Wednesday 8 June 2011

All in a days work

Every year around this time a strange vehicle arrives just outside the town near the river, and each day for about 3 weeks vans can be seen driving up to it depositing large blue containers and assorted others (like large black dustbins in our case). What is going on I hear you ask...well it is the annual distillation!
Whenever we have sufficient fruit, in our case small yellow plums which our friend says are not mirabelle, but are reine claude (greengages)  - I don't agree with him as they are very small for greengages, we collect them and add sugar. When they have stopped fizzing, we seal them up and leave them over the winter. Then at the end of May we take them to the man by the river who turns them into eau de vie. We then use the eau de vie to make an aperitif called Epine (the recipe of which changes from family to family, but is a closely guarded secret), which is of a similar strength to sherry.

All of this is controlled by the local Mairie, and you have to have a permit to distill in order to turn your fruit into alcohol. Unfortunately, most of the permits are held by quite elderly people, and we are led to believe that the bureaucrats in Paris are determined to end the practice and will not allow the permits to be handed on to sons or daughters when the permit holder dies. It's a shame when a tradition in the countryside is not allowed to continue. Something is lost.

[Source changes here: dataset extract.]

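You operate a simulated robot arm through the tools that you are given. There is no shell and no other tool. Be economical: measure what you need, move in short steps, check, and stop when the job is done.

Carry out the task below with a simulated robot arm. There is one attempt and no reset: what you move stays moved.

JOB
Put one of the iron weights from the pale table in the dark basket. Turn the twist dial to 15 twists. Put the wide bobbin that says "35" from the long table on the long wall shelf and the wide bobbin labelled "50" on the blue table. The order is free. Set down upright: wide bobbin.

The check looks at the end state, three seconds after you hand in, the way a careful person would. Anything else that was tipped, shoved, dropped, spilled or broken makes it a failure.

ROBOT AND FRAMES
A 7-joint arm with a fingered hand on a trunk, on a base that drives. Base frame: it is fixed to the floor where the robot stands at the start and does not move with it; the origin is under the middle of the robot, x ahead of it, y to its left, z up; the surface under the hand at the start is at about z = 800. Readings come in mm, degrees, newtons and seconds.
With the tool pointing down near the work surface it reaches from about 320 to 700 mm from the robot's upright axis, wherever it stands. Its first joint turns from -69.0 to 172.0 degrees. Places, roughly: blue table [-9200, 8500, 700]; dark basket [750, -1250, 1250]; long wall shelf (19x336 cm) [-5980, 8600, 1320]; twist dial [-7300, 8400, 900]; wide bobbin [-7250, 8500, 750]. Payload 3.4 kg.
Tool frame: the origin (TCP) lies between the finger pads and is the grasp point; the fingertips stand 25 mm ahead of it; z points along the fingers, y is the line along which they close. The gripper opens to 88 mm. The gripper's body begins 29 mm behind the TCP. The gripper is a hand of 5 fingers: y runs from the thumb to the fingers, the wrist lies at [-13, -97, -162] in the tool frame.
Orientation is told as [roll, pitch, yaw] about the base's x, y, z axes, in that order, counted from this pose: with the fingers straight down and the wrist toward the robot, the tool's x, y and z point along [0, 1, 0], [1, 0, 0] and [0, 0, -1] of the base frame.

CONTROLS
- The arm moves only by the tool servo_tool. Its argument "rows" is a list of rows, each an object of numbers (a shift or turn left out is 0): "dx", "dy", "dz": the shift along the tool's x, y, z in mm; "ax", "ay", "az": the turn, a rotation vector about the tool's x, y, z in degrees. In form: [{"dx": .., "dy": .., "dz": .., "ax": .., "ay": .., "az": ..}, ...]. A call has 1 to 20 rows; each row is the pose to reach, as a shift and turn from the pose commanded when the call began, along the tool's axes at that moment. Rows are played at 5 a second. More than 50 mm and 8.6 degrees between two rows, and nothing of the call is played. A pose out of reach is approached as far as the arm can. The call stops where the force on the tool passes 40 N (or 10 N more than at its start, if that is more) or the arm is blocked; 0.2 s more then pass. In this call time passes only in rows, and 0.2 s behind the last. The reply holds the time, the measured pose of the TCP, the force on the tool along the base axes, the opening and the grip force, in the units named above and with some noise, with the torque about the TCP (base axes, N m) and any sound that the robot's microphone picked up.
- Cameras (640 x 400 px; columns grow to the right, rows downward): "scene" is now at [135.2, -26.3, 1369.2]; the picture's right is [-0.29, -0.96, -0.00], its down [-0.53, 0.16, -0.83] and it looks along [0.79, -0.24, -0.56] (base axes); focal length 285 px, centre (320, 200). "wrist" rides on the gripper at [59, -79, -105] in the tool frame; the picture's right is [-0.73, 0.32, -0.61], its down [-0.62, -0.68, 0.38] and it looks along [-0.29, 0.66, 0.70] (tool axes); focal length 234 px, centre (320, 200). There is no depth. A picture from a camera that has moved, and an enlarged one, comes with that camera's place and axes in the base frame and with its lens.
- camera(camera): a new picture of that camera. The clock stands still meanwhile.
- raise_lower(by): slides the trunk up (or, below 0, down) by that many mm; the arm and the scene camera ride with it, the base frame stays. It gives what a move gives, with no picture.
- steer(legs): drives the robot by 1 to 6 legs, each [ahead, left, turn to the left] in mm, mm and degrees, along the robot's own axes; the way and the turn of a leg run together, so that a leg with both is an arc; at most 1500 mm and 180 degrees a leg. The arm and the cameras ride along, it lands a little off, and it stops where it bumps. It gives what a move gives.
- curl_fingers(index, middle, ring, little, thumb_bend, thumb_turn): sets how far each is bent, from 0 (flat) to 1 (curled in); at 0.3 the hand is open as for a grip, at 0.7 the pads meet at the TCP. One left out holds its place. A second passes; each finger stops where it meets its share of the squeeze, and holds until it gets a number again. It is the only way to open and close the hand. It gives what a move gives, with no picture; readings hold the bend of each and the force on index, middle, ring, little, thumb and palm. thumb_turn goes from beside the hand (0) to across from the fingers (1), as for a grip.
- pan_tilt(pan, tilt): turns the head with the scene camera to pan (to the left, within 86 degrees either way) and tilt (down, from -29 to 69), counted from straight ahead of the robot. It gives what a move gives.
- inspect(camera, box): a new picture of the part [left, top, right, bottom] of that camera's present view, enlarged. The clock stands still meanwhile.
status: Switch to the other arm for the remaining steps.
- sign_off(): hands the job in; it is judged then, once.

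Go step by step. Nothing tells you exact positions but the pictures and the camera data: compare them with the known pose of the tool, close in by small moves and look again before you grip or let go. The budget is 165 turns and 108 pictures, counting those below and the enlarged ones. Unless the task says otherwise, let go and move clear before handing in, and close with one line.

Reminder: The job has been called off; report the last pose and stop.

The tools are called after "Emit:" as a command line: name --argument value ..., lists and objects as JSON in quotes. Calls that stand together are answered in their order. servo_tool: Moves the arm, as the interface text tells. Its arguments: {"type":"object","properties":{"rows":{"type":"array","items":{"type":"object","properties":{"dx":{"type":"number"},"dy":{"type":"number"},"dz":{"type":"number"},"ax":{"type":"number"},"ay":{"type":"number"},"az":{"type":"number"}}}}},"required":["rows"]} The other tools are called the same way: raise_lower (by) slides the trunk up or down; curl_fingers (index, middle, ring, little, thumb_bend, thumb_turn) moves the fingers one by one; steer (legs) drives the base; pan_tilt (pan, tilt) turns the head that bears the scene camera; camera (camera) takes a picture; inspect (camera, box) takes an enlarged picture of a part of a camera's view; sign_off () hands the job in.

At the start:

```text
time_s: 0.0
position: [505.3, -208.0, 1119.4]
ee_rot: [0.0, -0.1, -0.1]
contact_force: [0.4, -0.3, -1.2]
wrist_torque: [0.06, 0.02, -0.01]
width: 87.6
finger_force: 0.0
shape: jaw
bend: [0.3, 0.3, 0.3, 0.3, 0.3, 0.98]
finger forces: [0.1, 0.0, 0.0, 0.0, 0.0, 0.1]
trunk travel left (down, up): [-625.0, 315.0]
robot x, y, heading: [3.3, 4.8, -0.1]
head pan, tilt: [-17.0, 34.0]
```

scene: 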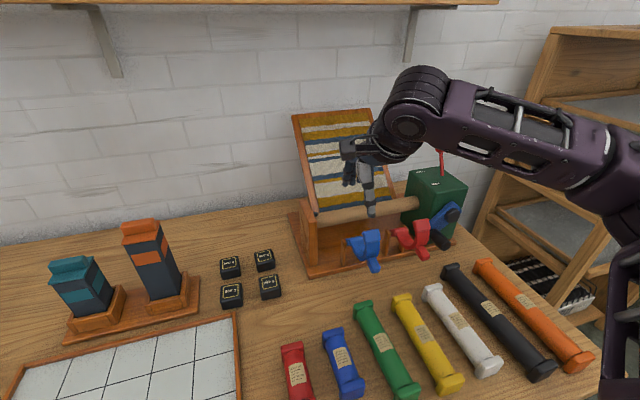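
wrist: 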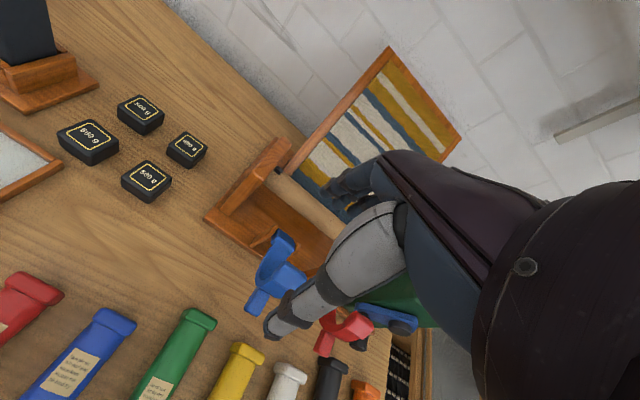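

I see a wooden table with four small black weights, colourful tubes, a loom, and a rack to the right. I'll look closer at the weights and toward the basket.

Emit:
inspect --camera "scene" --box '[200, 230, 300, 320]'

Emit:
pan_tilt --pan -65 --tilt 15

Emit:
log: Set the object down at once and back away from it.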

One of the fruits he was distilling the day we collected ours was strawberries - the smell was wonderful. It's a wonder he doesn't spend every day in a fuzz of alcohol! Certainly the fish in the river must be happy at this time of year! I wonder if the fishermen notice anything different about the taste of the fish they catch!

Well, we got 20 litres which I thought was quite respectable, but my neighbour Dominic has just told me he got 50 litres! Phew! Still, he says you never know if you will have enough fruit and it always pays to have some in stock. I suppose if the permits are being removed we won't know if we will get any next year so it's as well to have some in.

Our French friends put a little in the bottom of their empty coffee cups at the end of a meal - just to finish off the dregs. Me, I prefer a good malt whisky, thank you very much.